Uli Hoeness - German football saint, tax sinner

Members vote for the former and new President of FC Bayern Munich Uli Hoeness during the general meeting of the German first division Bundesliga team FC Bayern Munich in Munich, southern Germany, on November 25, 2016. PHOTO | CHRISTOF STACHE |

What you need to know:

  • After 21 months behind bars, Hoeness was released in February from Landsberg prison, where Adolf Hitler wrote 'Mein Kampf', after being convicted of evading at least 28.5 million euros ($31.5 million) in taxes.
  • His stint in jail saw the outspoken character endure public humiliation as a fallen role model and newspaper mockery as a hypocrite who "preaches water and drinks wine".

BERLIN

Uli Hoeness was on Friday re-elected as Bayern Munich's president, returning to lead Germany's top club despite a spectacular own goal which landed him in jail.

After 21 months behind bars, Hoeness was released in February from Landsberg prison, where Adolf Hitler wrote 'Mein Kampf', after being convicted of evading at least 28.5 million euros ($31.5 million) in taxes.

His stint in jail saw the outspoken character endure public humiliation as a fallen role model and newspaper mockery as a hypocrite who "preaches water and drinks wine".

His comment, "criminals have no place in football", uttered when it emerged in 2000 that ex-Bundesliga coach Christoph Daum had used cocaine, has regularly come back to haunt him.

"I know this is stupid, but I pay my taxes in full," told to Bild in 2005, was another Hoeness statement which received plenty of air time.

But such is his popularity at Bayern that he has been welcomed back with open arms by his beloved club, which he helped turn into a European powerhouse and global brand, despite his public fall from grace.

"Uli is Father Teresa of the Tegernsee (where he lives), the Nelson Mandela of Saebener street (Bayern's training ground) and the Mother of all managers"," quipped Bayern's chairman on Hoeness' 60th birthday four years ago.

STAR PLAYER

Hoeness was born in post-war Germany in 1952 into a conservative Catholic middle-class family, living in a humble flat above his father's butcher's shop in the town of Ulm.

The teenager's passion was football which, by some accounts, he practised until he dropped from exhaustion. His discipline and athletic talent were noted early and he joined Bayern Munich at age 18.

Since then, Hoeness has come to personify the club and never tolerated criticism of his beloved Bayern, giving many a reporter who dared to slight the team an unforgiving tongue-lashing.

As a young star player, Hoeness, alongside the legendary Franz Beckenbauer and goal-scoring ace Gerd Mueller, was at the heart of the team which won the European Cup three times in 1974-76.

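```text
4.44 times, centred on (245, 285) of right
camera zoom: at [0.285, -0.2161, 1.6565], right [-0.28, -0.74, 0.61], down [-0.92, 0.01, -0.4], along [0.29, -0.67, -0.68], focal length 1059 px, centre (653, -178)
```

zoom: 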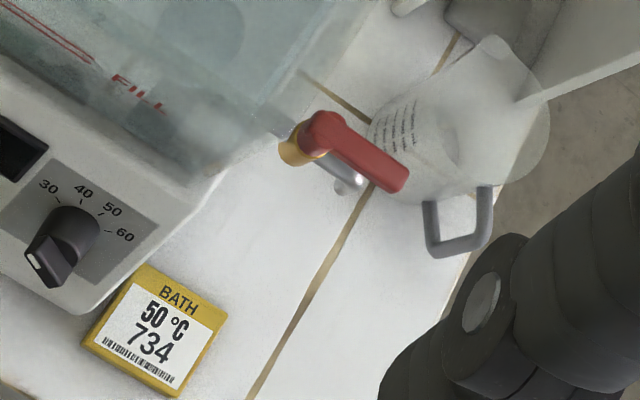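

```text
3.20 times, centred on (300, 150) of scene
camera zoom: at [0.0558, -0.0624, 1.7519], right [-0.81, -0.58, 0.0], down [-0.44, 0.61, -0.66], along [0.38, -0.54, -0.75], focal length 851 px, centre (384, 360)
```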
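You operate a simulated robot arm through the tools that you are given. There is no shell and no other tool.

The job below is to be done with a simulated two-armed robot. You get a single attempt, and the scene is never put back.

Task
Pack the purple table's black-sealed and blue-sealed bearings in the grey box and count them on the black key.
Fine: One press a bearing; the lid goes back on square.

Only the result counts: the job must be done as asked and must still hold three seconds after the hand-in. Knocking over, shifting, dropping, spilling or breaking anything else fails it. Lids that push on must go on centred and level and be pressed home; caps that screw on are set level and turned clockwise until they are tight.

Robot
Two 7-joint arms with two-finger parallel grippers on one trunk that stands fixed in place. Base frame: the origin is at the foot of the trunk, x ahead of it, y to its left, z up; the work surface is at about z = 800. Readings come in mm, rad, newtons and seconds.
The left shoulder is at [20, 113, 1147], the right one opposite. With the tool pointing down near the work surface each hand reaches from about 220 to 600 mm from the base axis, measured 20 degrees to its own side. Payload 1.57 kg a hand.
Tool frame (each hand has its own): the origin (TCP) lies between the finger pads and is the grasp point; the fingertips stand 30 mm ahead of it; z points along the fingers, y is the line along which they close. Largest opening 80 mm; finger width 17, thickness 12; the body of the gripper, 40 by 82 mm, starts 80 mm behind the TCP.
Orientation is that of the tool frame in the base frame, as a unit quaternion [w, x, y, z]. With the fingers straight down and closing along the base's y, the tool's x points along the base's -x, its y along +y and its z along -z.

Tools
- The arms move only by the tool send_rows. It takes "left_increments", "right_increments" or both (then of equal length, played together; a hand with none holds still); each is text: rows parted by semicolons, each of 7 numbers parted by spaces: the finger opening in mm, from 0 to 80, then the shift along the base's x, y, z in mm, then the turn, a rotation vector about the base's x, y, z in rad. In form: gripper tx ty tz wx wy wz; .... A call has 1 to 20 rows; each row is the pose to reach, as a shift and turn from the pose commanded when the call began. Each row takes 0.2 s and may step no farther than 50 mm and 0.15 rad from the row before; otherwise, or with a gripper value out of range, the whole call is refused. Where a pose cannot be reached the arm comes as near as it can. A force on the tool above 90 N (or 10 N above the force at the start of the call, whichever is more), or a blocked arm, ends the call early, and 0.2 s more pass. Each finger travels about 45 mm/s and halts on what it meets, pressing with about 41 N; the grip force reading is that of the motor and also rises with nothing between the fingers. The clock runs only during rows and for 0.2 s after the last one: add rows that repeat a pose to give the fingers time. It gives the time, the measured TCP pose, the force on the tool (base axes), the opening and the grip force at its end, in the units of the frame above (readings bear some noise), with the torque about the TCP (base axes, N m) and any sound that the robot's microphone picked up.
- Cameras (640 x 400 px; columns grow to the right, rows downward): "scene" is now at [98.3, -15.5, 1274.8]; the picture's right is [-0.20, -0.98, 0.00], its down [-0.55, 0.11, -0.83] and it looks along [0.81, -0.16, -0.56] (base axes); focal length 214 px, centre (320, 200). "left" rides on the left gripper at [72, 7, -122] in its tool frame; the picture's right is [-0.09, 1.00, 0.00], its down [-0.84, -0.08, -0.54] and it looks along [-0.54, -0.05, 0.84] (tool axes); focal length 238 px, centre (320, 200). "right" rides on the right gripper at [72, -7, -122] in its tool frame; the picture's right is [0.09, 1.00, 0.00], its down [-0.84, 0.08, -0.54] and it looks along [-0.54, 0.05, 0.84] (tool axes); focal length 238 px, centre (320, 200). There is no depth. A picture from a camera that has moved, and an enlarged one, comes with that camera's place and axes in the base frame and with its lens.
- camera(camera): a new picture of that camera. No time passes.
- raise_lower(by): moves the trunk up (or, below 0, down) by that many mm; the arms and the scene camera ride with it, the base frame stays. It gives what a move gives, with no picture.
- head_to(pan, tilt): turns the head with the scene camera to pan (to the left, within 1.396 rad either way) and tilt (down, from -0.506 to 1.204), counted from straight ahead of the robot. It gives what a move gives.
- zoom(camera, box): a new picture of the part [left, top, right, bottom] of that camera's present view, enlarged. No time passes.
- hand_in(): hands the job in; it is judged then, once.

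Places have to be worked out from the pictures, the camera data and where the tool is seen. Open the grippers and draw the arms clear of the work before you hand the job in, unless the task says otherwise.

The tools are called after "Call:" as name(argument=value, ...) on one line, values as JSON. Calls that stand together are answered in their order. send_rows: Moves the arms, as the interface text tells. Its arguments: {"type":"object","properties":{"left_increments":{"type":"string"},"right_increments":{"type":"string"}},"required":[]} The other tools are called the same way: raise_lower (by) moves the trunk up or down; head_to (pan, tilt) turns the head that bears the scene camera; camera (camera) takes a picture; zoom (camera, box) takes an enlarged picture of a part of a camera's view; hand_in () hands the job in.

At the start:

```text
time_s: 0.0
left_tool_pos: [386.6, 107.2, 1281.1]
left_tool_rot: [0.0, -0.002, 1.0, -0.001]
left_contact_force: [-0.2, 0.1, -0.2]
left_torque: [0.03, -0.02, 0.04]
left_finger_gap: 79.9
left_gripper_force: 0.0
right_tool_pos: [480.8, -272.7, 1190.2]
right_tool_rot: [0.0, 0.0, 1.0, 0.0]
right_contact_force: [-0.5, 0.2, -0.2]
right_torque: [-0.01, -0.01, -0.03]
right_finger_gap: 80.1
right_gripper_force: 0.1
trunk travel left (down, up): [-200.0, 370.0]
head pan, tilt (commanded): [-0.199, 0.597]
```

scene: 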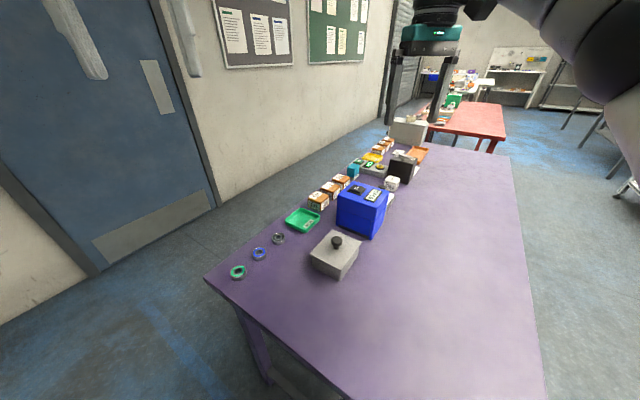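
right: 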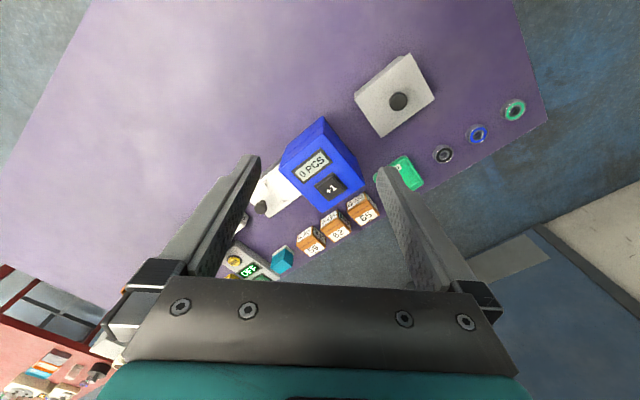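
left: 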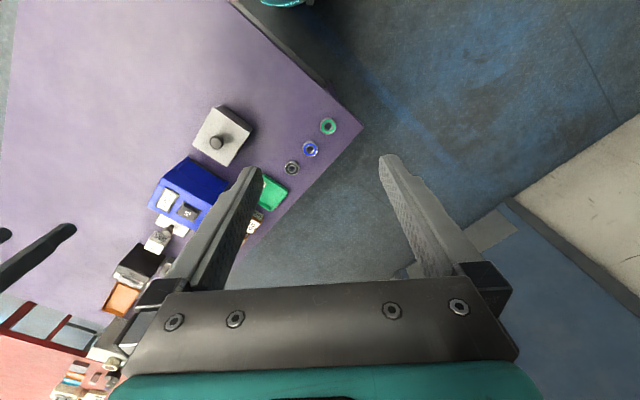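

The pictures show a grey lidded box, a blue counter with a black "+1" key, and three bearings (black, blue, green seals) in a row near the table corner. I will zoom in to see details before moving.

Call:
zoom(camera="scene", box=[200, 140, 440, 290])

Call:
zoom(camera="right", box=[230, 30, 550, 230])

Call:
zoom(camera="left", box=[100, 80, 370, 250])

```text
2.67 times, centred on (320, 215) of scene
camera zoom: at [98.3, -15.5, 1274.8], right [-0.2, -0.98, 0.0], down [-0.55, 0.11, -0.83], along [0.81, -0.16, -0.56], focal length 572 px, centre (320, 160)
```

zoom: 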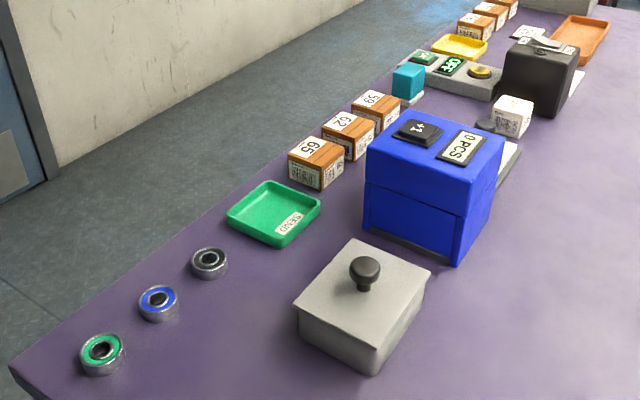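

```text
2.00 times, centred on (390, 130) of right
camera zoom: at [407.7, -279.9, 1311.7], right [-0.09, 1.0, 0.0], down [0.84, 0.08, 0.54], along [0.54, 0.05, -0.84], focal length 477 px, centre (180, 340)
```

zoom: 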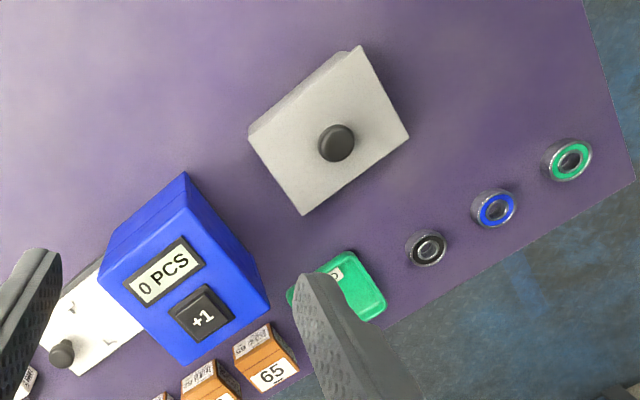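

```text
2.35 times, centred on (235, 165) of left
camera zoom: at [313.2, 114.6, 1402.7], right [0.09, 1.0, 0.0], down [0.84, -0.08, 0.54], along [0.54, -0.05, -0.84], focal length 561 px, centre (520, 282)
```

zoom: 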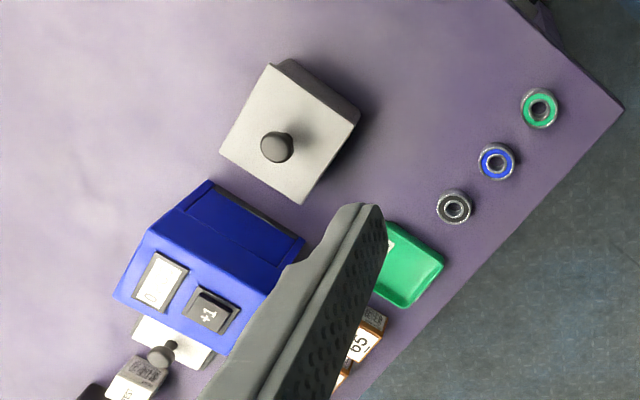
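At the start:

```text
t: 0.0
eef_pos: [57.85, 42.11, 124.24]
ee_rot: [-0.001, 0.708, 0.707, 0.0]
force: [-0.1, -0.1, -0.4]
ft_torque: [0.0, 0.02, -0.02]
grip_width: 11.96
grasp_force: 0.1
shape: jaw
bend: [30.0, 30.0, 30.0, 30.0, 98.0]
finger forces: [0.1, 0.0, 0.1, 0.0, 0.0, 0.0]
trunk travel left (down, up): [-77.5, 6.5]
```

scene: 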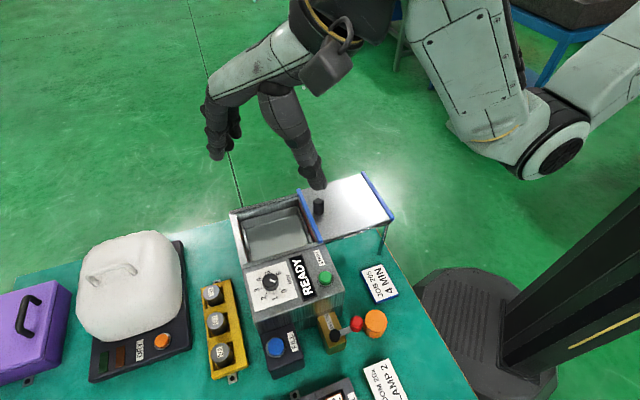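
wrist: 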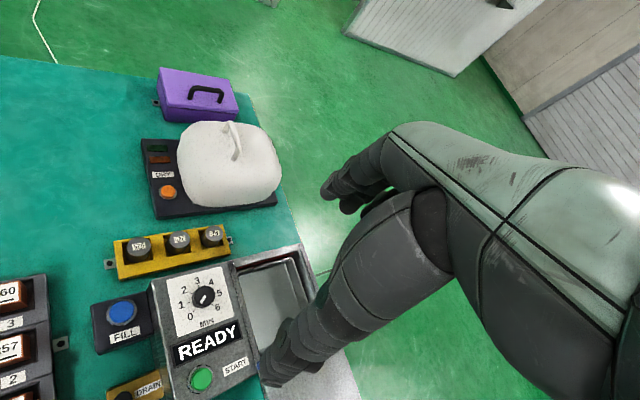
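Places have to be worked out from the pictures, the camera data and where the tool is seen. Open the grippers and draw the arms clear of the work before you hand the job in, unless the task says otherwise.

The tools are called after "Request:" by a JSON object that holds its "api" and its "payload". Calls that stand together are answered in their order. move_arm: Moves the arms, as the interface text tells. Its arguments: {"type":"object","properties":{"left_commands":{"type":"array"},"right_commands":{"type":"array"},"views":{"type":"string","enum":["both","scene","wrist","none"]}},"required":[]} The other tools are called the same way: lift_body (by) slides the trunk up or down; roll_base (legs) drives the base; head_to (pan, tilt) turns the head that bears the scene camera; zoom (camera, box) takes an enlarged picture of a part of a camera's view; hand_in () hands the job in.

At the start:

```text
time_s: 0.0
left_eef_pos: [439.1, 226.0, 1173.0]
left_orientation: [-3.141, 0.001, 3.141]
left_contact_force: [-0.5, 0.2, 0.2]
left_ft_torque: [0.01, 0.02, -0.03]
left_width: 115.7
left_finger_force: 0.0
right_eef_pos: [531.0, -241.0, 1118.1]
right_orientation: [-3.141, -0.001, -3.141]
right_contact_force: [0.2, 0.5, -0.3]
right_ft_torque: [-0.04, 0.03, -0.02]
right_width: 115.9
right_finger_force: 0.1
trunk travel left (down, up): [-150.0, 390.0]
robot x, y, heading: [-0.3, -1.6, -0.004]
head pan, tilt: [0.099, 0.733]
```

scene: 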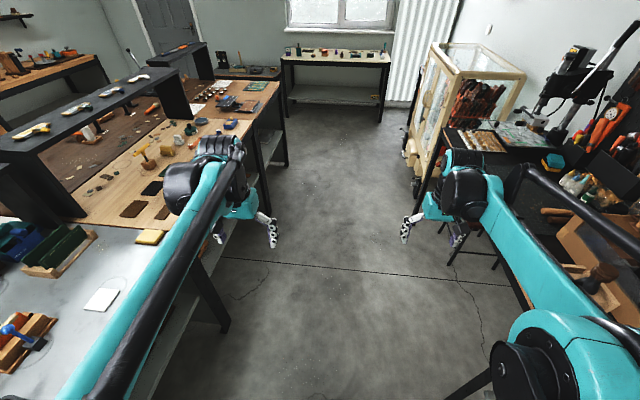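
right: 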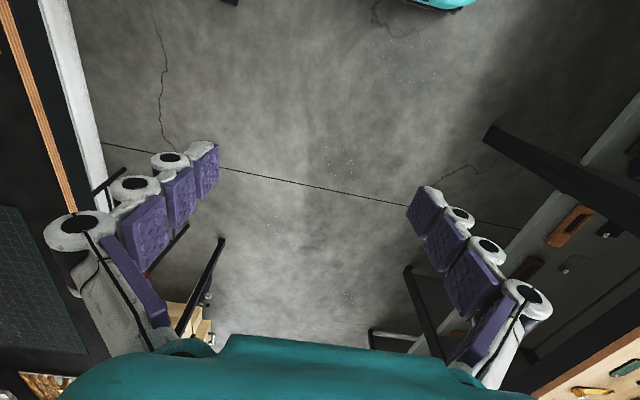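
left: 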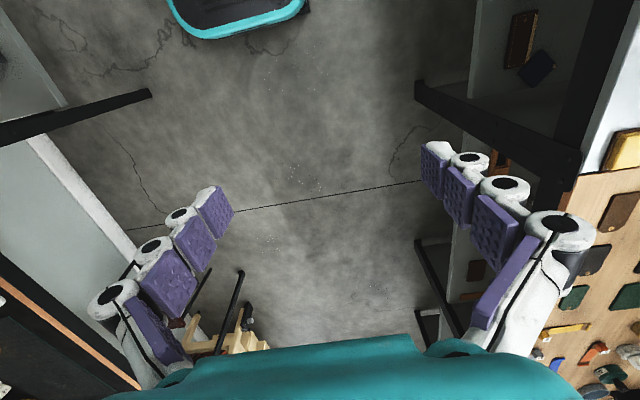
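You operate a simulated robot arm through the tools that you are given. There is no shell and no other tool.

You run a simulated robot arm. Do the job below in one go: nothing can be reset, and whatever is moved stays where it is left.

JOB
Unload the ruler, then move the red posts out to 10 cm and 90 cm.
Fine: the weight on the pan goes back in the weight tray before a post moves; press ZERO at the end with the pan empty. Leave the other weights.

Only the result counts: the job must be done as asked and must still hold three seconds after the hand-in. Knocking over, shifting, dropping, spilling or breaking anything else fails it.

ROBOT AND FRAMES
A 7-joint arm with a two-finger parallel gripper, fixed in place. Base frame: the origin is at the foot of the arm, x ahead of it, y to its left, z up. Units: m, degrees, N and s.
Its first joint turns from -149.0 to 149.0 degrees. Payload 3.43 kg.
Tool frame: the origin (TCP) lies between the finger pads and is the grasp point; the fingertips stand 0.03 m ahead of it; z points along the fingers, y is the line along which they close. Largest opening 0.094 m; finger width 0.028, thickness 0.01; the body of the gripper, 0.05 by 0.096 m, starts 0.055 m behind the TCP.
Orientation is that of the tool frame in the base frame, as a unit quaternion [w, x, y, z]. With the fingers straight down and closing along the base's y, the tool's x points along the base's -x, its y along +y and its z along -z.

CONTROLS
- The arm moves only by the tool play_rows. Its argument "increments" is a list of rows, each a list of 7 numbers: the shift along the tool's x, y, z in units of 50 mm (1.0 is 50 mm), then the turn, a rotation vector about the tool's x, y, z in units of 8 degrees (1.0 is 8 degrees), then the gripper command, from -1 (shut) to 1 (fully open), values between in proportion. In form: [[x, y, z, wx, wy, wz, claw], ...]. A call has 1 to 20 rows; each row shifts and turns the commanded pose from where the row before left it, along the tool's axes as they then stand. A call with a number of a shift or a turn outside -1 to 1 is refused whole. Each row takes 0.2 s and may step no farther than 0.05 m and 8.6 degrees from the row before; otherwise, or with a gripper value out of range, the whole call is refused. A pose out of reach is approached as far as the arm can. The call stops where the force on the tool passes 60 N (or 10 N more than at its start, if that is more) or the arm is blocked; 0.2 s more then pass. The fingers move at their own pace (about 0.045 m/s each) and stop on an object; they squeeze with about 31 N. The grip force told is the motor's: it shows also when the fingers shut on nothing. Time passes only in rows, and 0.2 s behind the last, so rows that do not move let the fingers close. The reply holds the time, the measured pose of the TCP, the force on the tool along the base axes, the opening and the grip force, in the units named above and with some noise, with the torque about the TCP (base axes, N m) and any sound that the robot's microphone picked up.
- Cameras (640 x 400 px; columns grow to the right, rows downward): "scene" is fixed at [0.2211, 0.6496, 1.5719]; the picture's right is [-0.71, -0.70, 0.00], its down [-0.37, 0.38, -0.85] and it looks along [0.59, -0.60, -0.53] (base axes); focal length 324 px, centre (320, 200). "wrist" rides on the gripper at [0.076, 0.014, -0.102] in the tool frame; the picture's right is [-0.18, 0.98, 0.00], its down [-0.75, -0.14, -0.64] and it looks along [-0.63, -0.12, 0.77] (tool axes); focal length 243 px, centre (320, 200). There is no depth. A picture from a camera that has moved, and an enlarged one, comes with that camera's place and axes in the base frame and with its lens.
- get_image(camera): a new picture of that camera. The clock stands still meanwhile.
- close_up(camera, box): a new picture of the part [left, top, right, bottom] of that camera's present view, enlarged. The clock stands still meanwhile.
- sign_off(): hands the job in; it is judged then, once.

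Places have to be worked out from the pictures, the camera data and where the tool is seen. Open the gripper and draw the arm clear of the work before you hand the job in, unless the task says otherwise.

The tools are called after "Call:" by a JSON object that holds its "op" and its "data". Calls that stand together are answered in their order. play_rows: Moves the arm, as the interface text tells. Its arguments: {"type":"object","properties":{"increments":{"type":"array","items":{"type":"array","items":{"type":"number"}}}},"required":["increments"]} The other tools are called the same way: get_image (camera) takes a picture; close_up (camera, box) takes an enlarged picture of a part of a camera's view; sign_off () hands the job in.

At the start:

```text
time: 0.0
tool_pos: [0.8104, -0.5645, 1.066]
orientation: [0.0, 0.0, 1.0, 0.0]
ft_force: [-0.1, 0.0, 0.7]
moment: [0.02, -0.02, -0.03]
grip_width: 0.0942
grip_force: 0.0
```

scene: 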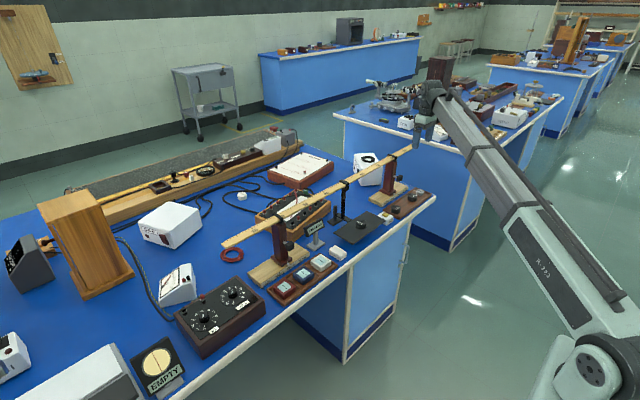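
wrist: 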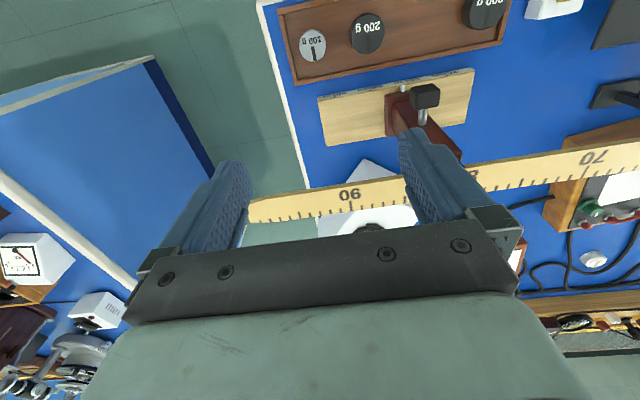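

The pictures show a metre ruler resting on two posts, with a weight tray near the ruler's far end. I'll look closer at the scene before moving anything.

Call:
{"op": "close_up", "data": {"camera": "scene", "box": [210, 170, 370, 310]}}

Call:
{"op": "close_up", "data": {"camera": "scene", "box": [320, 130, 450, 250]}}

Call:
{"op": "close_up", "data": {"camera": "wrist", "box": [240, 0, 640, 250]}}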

When a persistent knee injury forced him to retire at just 27, the club made him their youngest-ever general manager. And when Beckenbauer stood down as Bayern president in 2009, Hoeness was ready to succeed him after a 30-year apprenticeship.

Ever since, Hoeness has been the driving force behind the rise of the club, which now boasts a massive membership, state-of-the-art stadium and huge profits.

While Hoeness is a hard-nosed businessman, he also drove a culture of helping teams in financial trouble by staging friendlies, and in 2005 lent near-bankrupt Borussia Dortmund two million euros ($2.8 million) to pay their players.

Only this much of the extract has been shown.